───── Dataset excerpts ─────

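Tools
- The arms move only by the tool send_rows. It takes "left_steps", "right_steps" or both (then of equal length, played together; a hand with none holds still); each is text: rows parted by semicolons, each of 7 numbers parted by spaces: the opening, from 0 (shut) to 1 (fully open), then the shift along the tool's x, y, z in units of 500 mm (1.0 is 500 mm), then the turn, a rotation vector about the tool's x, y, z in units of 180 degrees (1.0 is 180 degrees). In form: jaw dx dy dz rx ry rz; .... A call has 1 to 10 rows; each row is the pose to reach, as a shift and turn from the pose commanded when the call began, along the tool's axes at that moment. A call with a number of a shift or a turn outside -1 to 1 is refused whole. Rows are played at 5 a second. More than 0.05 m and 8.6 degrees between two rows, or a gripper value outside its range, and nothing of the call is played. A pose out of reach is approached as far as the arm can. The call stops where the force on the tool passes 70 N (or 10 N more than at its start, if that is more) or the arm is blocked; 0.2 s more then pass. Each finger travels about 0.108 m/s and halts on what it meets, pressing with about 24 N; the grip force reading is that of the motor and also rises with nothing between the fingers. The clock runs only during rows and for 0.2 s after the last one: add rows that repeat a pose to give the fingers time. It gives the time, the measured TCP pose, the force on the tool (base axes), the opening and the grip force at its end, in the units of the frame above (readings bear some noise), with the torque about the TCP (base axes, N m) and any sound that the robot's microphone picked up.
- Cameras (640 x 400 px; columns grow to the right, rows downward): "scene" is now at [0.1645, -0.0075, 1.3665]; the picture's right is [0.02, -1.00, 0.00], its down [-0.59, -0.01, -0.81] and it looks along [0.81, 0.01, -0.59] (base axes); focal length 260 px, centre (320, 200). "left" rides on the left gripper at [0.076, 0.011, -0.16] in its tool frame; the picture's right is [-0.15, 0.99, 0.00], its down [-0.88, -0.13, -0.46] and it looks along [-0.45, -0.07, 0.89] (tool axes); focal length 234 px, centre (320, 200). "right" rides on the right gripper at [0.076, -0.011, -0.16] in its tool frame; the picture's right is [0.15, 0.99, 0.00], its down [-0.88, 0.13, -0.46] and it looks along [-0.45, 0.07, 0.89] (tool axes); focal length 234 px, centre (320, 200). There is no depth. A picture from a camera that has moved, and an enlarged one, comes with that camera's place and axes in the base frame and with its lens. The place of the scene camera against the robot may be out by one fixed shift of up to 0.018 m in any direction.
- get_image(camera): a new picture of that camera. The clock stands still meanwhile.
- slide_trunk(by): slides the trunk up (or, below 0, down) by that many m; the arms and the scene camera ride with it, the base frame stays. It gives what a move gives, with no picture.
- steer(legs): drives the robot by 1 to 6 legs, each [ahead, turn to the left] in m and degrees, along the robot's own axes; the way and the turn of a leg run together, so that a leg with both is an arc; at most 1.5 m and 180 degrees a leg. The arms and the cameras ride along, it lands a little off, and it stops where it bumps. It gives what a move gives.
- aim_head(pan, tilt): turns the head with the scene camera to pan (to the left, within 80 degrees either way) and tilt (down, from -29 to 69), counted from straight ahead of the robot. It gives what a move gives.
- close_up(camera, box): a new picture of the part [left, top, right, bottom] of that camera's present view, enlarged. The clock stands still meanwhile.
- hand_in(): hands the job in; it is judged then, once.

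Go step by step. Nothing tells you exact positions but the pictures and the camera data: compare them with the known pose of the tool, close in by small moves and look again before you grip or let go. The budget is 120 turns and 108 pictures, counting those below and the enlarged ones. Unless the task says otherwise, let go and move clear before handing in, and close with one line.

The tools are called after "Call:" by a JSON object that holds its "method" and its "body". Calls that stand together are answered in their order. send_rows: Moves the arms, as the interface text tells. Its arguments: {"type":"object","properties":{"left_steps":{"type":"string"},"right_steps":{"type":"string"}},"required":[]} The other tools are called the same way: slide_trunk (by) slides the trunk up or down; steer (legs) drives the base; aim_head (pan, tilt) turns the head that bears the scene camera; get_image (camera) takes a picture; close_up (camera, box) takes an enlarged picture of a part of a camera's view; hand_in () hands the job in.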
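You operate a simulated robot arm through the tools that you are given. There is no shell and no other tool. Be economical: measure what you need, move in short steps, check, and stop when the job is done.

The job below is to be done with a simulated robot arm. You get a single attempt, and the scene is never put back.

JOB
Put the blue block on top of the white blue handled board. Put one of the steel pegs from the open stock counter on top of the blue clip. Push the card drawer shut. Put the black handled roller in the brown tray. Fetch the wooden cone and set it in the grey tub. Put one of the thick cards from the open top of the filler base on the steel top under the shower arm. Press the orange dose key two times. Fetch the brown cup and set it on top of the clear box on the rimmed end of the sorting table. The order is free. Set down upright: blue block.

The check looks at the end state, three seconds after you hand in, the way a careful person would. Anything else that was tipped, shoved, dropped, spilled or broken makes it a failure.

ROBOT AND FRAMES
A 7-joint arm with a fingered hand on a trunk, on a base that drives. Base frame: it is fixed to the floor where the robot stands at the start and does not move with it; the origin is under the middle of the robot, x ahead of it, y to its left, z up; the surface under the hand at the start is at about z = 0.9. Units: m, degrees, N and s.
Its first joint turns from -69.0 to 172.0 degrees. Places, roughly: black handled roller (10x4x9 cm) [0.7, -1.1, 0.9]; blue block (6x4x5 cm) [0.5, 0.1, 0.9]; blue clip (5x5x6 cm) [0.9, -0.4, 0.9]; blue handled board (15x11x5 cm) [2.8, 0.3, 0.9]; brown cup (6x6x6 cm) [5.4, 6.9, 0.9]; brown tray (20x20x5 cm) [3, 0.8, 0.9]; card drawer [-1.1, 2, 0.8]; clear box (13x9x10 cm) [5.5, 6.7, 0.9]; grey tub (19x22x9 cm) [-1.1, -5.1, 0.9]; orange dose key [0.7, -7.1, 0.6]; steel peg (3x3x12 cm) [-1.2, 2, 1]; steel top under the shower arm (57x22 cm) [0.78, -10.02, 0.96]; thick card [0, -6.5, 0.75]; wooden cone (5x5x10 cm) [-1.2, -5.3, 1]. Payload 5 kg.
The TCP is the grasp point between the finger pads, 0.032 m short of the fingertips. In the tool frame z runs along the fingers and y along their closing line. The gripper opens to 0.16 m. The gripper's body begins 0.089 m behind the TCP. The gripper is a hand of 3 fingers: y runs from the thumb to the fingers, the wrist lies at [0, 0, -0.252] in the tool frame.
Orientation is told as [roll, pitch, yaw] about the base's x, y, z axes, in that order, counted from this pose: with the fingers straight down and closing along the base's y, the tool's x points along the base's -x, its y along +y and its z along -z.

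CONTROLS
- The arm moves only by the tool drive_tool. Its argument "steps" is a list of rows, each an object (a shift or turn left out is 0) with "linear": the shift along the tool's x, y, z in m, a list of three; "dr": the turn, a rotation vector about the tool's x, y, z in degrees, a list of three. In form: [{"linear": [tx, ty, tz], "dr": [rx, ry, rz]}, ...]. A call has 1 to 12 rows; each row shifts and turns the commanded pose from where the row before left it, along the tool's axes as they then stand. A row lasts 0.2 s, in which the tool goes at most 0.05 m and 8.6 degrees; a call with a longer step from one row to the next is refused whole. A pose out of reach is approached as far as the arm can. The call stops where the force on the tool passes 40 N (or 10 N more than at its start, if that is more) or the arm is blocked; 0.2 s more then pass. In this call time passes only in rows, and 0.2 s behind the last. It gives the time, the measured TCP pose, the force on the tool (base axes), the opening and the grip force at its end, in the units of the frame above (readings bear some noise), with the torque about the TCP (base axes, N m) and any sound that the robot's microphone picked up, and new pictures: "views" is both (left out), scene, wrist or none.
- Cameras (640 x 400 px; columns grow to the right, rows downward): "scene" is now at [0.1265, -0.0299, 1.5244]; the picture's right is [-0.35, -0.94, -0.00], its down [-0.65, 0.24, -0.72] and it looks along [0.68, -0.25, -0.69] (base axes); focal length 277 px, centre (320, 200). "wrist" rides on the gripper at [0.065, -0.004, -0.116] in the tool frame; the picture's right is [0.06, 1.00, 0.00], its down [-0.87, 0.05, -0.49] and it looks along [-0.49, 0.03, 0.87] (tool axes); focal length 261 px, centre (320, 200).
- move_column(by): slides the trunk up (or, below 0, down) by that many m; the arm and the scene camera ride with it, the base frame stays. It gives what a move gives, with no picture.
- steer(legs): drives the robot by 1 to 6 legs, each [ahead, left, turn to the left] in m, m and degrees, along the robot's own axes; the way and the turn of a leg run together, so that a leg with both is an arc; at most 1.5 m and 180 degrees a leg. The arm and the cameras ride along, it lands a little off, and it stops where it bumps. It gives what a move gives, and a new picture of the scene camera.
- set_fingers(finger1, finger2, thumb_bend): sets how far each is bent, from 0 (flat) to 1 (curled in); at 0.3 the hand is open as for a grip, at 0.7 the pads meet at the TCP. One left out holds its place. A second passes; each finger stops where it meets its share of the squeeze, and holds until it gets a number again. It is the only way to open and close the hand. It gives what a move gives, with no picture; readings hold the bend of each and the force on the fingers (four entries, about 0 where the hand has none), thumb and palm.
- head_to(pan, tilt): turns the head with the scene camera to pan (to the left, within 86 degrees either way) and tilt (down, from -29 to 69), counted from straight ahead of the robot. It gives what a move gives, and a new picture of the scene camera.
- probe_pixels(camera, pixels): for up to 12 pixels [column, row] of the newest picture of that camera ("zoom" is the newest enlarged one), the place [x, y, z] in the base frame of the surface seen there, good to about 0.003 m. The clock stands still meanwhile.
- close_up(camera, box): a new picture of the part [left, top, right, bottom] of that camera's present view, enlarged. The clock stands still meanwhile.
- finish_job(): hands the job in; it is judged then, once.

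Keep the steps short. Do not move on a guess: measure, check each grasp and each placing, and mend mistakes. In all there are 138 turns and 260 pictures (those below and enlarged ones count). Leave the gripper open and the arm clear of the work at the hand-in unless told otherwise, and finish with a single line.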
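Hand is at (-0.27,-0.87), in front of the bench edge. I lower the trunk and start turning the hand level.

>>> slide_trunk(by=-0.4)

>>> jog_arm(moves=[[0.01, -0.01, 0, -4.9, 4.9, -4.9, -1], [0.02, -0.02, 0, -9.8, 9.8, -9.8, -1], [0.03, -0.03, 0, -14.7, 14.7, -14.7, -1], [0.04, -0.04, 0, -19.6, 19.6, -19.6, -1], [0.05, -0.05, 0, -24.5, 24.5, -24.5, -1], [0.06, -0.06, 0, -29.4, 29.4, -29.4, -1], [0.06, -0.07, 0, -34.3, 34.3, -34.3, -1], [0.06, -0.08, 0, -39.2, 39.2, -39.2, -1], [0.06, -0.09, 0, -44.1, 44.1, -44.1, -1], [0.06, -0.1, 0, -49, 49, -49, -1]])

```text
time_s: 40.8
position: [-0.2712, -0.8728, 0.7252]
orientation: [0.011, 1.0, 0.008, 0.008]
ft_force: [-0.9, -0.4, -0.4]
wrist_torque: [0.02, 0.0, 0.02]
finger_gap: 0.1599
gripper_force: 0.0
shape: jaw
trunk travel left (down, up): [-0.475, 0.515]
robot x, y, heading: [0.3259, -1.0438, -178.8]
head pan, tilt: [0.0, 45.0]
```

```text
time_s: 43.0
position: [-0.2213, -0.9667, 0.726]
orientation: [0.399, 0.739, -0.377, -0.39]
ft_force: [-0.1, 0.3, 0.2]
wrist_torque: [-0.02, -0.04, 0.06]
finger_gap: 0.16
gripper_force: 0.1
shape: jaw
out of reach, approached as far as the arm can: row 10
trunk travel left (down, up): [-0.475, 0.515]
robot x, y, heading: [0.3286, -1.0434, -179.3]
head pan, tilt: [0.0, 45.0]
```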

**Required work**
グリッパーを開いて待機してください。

─────

**Required work**
Nothing but the lines from the one with "The tools are" through the one with "Put the blue" should be repeated, and each exactly.

**Response to this task**
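The tools are called after "Call:" by a JSON object that holds its "method" and its "body". Calls that stand together are answered in their order. send_rows: Moves the arms, as the interface text tells. Its arguments: {"type":"object","properties":{"left_steps":{"type":"string"},"right_steps":{"type":"string"}},"required":[]} The other tools are called the same way: slide_trunk (by) slides the trunk up or down; steer (legs) drives the base; aim_head (pan, tilt) turns the head that bears the scene camera; get_image (camera) takes a picture; close_up (camera, box) takes an enlarged picture of a part of a camera's view; hand_in () hands the job in.
You operate a simulated robot arm through the tools that you are given. There is no shell and no other tool. Be economical: measure what you need, move in short steps, check, and stop when the job is done.

The job below is to be done with a simulated robot arm. You get a single attempt, and the scene is never put back.

JOB
Put the blue block on top of the white blue handled board. Put one of the steel pegs from the open stock counter on top of the blue clip. Push the card drawer shut. Put the black handled roller in the brown tray. Fetch the wooden cone and set it in the grey tub. Put one of the thick cards from the open top of the filler base on the steel top under the shower arm. Press the orange dose key two times. Fetch the brown cup and set it on top of the clear box on the rimmed end of the sorting table. The order is free. Set down upright: blue block.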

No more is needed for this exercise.